**The request**:
Below is a block of data; give all of it again word for word.

━━━━━━━━━━━━━━━━

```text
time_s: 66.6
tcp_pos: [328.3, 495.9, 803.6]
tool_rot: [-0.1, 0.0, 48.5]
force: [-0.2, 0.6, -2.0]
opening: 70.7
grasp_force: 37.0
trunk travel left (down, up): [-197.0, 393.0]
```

━━━━━━━━━━━━━━━━

**Result of the task**:
```text
time_s: 66.6
tcp_pos: [328.3, 495.9, 803.6]
tool_rot: [-0.1, 0.0, 48.5]
force: [-0.2, 0.6, -2.0]
opening: 70.7
grasp_force: 37.0
trunk travel left (down, up): [-197.0, 393.0]
```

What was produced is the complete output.